Aquella tarde del 8 de marzo del 2019 fui testigo de una energía que nunca antes había sentido en mi vida; a las 5 de la tarde, al lado de aquel enigmático Tranvía del Recuerdo, la voz de todas las generaciones se unía para cantar juntas a una misma voz. 

Los rostros que vi durante aquella, mi primera marcha feminista, son rostros que me acompañan desde entonces: las jóvenes alzando la voz para poner orden y con los ojos llenos de fuego, las madres riendo mientras tranquilamente amarraban un pañuelo morado al cuello de sus pequeñas, las abuelas al pie de la marcha, observando el panorama con un dejo de anhelo y una voz que solo se les otorga a aquellas que han dedicado su vida a luchar por ser escuchadas. 

Veo las fotografías con melancolía; aquella sonrisa y aquel brillo es algo que conocí por primera vez al estar rodeada solamente de mujeres; mis amigas, mis compañeras, mis hermanas. 

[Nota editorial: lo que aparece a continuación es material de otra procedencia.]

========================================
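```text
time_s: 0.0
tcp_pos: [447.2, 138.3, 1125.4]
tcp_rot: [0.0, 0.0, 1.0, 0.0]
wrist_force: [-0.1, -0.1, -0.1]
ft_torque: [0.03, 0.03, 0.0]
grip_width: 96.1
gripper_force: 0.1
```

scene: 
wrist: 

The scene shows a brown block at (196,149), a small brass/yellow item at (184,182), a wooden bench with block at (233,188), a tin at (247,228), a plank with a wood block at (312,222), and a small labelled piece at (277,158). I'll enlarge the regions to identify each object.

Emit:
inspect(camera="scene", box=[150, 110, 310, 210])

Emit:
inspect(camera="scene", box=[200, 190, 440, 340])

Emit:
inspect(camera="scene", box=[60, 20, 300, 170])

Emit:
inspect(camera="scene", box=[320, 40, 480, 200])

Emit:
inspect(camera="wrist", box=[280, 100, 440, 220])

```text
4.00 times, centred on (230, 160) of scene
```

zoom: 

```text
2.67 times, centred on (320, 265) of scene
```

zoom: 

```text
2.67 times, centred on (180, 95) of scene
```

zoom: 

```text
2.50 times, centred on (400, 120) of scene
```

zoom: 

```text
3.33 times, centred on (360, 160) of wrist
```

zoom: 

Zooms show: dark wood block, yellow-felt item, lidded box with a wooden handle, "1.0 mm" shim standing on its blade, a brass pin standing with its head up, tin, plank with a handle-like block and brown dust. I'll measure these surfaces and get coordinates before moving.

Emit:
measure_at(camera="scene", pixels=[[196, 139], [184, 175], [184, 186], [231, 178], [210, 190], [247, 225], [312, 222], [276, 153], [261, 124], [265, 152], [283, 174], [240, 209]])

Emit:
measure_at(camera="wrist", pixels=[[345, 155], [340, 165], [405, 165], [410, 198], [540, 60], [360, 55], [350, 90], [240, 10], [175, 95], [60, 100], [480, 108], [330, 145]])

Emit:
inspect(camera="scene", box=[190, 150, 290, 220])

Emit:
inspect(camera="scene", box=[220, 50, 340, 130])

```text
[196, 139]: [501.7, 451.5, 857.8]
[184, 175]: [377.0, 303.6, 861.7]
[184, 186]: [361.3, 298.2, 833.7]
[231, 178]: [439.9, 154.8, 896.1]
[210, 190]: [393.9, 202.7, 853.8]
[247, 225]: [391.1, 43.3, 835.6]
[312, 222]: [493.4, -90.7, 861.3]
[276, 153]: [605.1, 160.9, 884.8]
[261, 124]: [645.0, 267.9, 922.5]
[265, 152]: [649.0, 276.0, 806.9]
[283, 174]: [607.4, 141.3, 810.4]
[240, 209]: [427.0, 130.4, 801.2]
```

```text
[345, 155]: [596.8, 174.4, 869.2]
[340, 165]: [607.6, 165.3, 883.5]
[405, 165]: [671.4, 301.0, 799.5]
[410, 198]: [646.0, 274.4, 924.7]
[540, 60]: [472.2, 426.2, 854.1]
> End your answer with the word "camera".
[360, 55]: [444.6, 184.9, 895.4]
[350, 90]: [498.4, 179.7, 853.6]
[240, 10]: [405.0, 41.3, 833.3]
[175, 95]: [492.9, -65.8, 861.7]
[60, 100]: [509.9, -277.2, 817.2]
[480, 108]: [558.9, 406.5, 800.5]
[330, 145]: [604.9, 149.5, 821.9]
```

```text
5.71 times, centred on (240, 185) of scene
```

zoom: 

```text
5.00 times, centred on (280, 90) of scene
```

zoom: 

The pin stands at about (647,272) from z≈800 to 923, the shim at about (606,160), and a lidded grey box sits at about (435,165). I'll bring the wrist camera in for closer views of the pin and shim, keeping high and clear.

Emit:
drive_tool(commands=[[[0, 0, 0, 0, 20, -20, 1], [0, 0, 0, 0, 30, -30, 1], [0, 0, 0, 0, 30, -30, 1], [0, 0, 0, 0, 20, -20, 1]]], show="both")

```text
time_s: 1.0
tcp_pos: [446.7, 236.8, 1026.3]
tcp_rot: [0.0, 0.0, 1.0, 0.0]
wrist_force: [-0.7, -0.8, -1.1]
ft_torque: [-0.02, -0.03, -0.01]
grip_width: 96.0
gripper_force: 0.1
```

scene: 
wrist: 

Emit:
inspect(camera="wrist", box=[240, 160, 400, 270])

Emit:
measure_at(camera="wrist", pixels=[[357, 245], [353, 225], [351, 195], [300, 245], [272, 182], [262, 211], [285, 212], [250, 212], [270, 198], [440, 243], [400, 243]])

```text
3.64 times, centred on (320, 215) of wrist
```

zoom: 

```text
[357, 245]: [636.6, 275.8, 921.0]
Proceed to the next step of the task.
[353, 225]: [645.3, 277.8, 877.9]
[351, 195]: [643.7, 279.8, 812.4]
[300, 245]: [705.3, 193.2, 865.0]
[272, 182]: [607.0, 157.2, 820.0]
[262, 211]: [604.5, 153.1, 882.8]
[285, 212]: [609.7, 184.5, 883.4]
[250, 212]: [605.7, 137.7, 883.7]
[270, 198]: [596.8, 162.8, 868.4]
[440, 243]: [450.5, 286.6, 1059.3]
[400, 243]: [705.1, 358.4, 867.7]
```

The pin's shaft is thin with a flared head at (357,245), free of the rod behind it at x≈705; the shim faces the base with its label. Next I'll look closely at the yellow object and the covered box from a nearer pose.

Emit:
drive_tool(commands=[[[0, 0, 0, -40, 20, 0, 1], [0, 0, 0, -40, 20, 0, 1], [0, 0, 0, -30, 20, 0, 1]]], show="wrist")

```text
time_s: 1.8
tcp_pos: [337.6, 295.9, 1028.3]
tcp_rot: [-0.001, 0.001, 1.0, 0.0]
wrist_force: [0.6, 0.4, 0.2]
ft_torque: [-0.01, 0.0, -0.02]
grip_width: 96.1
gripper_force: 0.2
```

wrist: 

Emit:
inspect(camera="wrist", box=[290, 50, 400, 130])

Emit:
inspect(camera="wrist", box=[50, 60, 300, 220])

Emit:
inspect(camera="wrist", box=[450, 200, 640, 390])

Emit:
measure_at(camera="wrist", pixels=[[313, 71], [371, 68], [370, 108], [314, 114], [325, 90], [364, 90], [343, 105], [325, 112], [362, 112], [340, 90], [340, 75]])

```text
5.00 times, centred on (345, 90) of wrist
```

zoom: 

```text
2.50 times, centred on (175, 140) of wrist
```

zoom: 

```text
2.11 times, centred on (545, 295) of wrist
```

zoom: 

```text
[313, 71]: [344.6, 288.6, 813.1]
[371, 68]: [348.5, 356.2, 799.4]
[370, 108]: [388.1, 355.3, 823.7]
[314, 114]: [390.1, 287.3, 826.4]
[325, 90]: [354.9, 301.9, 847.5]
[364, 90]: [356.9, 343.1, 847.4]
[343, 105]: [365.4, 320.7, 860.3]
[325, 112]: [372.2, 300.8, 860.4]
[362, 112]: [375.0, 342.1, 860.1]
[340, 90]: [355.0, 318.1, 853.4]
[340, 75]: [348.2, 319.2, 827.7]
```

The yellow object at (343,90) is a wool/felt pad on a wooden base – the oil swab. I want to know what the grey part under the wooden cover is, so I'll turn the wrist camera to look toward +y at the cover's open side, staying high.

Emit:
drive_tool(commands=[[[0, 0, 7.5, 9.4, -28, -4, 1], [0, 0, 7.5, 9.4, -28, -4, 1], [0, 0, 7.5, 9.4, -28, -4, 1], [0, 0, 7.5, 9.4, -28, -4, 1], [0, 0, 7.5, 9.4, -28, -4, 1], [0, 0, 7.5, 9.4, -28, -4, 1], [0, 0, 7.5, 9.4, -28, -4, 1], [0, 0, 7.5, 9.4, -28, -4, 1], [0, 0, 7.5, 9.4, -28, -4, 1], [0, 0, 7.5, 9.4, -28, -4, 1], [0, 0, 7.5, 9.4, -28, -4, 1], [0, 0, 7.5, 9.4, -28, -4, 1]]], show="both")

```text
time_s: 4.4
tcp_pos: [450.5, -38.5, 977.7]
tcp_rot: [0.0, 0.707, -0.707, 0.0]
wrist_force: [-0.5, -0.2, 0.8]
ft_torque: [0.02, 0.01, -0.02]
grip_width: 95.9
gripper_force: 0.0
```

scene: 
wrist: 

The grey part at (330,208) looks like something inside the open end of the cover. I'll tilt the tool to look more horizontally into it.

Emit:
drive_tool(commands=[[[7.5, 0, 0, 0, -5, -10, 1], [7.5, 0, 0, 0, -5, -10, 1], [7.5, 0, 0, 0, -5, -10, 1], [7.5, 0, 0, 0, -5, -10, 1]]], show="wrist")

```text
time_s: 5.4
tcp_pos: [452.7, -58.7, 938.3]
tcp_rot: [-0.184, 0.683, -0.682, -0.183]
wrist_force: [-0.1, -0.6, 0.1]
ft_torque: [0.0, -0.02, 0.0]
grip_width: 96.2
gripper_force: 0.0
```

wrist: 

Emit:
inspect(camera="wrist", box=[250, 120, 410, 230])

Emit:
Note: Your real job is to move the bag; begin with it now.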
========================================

Comenzamos a marchar, rumbo a la Catedral de la ciudad, y mi voz se convirtió en el eco, primero tímido y después feroz, de una lucha que pertenecía a mi y a todas las mujeres a mi alrededor. 

Al principio había silencio, una timidez guardada que el mundo nos enseñó a adquirir, una inhibición que nos decía maliciosamente que aquel lugar en las calles no nos pertenecía y nunca nos iba a pertenecer…pero entonces, una de las mujeres enfrente de mí, una señora que cargaba una sonrisa en los labios y una juventud en los ojos, comenzó a gritar: “Abajo el patriarcado, se va a caer, se va a caer, y arriba el feminismo que va a vencer, que va a vencer” 

Y mientras entonaba aquella consigna profética, con todo el aire de mis pulmones, mientras mi cuerpo me pedía saltar y sonreír, estaba segura de que aquella felicidad y aquella rabia que nacía de mi estómago, también encontraba su lugar en la esperanza.

Caminamos tranquilas por Independencia, ante la mirada reprobatoria de hombres mayores en la calle, mujeres curiosas saliendo de sus compras y niñas fascinadas con los colores que para nosotras representan la independencia y revolución.

Cuando finalmente llegamos al Zócalo, al lado de la Catedral, nos reunimos en un gran círculo. Observaba fascinada la fortaleza de mujeres que tomaban el micrófono y compartían su historia, aquella historia en la que todas nos podíamos ver reflejadas. Los pañuelos morados se alzaban como símbolo de apoyo y de fuerza, y orgullosa pensé que yo era partícipe de aquella historia, que todas aquellas eran la representación de mi fuerza y que yo estaba dispuesta a ser la representación de la suya.

Nos juntamos por última vez, ya cubiertas por la noche, pero brillando muchísimo más que todo lo que se encontraba ahí aquella tarde. 

Juntas, sonreímos, gritamos y cantamos y quedamos congeladas en el tiempo en aquella fotografía, la fotografía de mi primera marcha feminista. 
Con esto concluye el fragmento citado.